[WHAT THIS TASK INVOLVES]: Gather, from the listing beneath this task, every line holding the string "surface".

══ MATERIAL PROVIDED

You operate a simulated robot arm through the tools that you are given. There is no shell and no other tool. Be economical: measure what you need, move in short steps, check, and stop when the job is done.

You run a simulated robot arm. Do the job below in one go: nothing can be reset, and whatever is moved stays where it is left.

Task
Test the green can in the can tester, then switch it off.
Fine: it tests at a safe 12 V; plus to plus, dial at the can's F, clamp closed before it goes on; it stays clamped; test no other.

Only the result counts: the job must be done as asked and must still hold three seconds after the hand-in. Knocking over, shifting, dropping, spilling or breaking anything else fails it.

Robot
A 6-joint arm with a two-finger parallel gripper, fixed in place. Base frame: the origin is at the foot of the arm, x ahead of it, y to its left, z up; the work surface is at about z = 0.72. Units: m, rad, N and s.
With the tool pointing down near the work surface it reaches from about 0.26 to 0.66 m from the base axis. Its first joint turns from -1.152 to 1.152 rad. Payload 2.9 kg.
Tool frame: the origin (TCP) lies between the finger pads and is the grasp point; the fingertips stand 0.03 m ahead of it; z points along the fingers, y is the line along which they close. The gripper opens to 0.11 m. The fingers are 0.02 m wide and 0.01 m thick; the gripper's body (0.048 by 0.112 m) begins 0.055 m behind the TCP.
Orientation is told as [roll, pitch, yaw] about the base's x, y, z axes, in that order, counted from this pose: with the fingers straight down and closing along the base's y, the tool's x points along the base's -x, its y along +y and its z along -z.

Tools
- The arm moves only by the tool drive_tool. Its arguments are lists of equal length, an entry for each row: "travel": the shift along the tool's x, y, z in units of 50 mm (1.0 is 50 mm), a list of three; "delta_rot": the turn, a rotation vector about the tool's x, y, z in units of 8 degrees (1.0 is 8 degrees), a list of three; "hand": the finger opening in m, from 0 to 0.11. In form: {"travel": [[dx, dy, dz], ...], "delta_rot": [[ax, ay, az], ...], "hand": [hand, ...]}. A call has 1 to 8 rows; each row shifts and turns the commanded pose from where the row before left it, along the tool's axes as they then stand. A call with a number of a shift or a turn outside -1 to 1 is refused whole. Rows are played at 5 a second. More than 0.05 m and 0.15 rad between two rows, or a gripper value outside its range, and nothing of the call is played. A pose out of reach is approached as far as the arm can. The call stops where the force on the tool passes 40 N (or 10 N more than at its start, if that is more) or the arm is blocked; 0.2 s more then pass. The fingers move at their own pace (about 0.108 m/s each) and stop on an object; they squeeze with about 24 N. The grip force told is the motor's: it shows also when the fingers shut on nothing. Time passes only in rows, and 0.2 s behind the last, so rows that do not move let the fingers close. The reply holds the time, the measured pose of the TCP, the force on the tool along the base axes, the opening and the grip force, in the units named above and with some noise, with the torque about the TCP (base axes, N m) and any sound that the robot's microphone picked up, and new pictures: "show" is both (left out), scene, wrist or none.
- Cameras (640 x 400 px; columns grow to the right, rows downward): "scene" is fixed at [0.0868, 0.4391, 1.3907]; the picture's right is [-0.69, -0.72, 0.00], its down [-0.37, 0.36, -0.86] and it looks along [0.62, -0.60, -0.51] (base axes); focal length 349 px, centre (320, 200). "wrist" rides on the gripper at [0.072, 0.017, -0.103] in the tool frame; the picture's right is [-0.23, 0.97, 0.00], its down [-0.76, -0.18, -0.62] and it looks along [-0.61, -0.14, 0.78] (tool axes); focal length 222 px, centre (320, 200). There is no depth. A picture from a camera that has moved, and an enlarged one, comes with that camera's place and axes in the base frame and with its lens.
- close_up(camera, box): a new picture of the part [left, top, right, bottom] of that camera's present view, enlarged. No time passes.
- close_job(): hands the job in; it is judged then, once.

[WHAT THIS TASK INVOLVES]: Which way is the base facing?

════

[EXERCISE RESULT]:
A 6-joint arm with a two-finger parallel gripper, fixed in place. Base frame: the origin is at the foot of the arm, x ahead of it, y to its left, z up; the work surface is at about z = 0.72. Units: m, rad, N and s.
With the tool pointing down near the work surface it reaches from about 0.26 to 0.66 m from the base axis. Its first joint turns from -1.152 to 1.152 rad. Payload 2.9 kg.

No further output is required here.